When asked for their top three priorities, the Chennai voters said that traffic congestion, water and air pollution and noise pollution were the top priorities.
The table below gives the percentage of people who said that the issue was one of the top three priorities for them. So 48.08% of voters said that traffic congestion was one of the top three priorities for them, 34.84% of voters said that for water and air pollution, and 33.73% for noise pollution.
Clearly they show that issues of traffic and pollution are the top priorities for them. About 83% of voters gave one of these three as their top priority.
Better employment opportunities, lower food prices and facility for cyclists and pedestrians were also among the top priorities.
It is also interesting to note what issues were not priorities for them. For instance reservation for jobs, education, terrorism, strong military, corruption, were not top priorities.

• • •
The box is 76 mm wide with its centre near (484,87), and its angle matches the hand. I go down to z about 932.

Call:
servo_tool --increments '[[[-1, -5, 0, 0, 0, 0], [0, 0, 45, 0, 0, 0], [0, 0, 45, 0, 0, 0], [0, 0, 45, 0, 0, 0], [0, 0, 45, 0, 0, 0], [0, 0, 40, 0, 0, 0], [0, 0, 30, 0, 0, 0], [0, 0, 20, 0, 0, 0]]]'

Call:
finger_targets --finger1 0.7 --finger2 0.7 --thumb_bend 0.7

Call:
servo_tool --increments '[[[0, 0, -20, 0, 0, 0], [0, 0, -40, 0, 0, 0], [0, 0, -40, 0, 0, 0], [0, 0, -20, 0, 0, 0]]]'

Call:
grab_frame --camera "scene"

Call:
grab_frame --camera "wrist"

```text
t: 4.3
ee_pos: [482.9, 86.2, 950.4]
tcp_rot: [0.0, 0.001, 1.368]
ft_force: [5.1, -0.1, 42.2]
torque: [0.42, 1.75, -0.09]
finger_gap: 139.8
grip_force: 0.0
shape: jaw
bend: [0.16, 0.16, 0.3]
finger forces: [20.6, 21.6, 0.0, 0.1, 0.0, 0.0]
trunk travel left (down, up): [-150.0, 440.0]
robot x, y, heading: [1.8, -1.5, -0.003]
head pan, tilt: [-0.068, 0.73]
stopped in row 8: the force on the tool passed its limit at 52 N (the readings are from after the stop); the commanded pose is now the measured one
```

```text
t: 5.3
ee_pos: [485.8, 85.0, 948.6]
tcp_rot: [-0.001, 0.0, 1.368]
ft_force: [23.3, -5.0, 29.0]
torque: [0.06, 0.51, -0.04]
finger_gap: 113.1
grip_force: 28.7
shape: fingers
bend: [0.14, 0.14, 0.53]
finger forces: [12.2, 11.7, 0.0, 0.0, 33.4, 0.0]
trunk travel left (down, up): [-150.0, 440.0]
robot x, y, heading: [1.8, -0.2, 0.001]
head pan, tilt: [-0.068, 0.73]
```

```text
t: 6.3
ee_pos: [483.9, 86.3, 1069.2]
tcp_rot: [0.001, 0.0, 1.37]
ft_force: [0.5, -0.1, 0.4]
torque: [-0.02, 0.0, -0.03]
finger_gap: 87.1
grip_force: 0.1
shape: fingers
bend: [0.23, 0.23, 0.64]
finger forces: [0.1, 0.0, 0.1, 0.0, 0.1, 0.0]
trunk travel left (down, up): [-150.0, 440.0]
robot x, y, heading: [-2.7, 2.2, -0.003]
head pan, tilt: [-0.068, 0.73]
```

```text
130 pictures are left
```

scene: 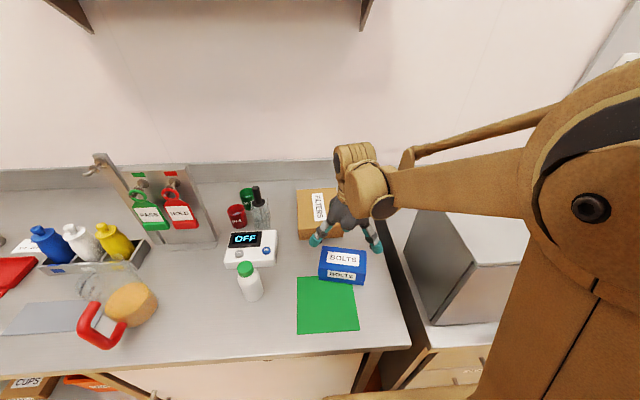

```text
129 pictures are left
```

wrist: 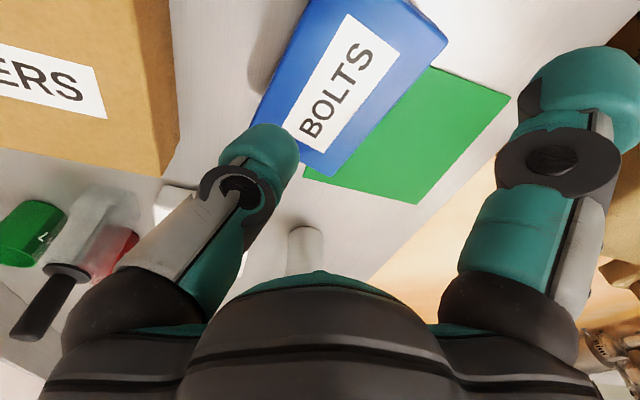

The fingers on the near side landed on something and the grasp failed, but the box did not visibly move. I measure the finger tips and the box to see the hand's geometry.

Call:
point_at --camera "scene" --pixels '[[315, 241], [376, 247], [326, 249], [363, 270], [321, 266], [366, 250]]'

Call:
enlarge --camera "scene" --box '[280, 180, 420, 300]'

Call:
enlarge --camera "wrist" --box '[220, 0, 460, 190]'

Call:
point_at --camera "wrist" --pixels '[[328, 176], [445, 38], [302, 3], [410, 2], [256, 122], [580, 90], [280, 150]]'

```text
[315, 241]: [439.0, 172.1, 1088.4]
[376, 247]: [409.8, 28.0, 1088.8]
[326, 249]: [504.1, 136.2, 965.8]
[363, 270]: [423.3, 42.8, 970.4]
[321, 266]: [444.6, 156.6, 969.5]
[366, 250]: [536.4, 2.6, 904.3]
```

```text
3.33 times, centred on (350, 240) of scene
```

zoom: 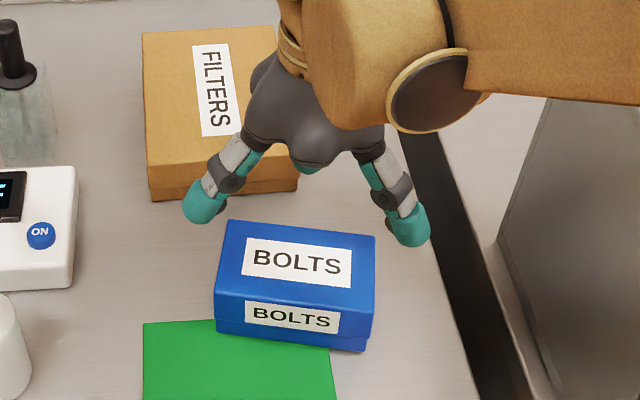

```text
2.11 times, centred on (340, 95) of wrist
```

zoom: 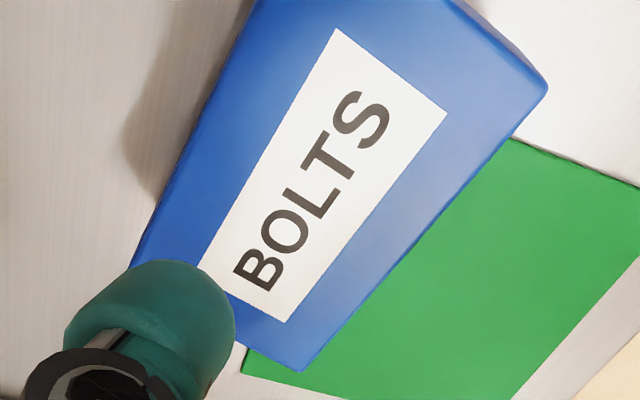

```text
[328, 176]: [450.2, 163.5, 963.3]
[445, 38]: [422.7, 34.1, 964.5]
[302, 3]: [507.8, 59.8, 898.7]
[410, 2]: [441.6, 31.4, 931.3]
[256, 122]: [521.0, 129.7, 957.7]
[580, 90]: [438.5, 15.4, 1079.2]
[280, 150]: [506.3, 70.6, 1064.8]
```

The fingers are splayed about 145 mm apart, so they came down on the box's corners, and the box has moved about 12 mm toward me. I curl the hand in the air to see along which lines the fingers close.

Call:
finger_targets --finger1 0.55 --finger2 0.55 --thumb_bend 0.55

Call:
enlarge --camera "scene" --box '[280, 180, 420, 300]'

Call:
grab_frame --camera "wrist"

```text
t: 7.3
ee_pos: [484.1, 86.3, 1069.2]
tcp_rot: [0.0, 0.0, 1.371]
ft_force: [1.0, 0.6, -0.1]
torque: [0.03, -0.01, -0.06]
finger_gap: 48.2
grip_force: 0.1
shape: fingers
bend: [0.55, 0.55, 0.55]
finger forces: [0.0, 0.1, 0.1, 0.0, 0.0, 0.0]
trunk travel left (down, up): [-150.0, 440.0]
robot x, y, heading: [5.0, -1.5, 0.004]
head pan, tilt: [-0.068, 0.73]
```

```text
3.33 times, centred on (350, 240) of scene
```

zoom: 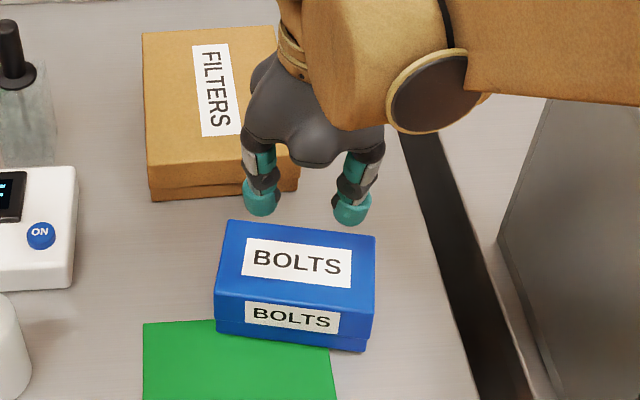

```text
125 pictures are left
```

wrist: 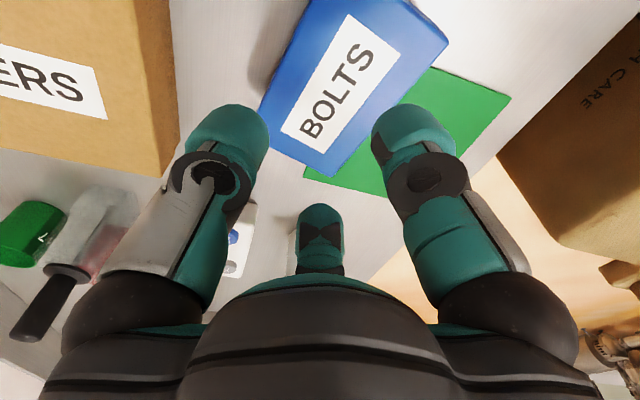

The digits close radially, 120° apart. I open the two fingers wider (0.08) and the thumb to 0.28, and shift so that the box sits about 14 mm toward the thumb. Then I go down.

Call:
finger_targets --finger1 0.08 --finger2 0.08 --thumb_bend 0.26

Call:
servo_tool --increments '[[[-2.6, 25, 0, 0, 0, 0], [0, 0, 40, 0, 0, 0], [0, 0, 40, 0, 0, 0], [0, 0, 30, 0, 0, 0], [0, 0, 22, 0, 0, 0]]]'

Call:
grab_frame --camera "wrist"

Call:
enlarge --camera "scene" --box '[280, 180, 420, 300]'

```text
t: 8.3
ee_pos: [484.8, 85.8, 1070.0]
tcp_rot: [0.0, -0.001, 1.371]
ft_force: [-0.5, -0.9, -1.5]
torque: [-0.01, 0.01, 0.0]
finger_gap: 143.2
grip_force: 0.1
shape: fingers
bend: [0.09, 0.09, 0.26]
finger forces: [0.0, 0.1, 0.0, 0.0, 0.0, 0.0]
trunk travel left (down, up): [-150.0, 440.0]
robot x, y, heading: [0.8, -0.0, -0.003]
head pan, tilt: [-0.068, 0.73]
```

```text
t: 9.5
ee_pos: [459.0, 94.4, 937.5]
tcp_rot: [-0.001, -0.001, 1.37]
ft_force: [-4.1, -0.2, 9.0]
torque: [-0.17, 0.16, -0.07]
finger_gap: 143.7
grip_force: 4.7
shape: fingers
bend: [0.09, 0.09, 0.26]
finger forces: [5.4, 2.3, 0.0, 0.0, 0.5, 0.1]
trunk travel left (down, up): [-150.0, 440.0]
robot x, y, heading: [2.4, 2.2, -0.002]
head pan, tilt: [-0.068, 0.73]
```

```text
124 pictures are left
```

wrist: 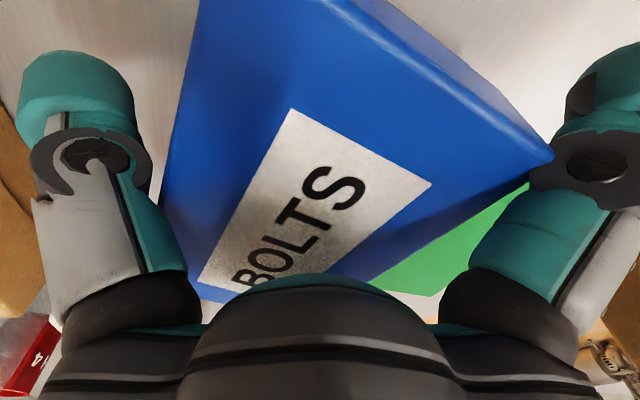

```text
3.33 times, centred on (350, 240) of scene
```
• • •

Performance rating of government
Among the worst rated performance was on traffic congestion and pollution. These unfortunately are among the top three priorities for the people. There were a total of 25 issues for which they gave priorities and then rated government’s performance. Thus for the top three priorities, traffic congestion was ranked 24th and noise pollution was ranked 21st out of 25, better employment opportunities 12th, and drinking water 23rd . So high priority issues for voters had very bad performance.
If voters expect good performance from the government, they are likely to be disappointed. In democracy as played out today, one party has to merely defeat the other party, not necessarily deliver good governance. To win they seem to resort to freebies for voters rather than deliver good governance.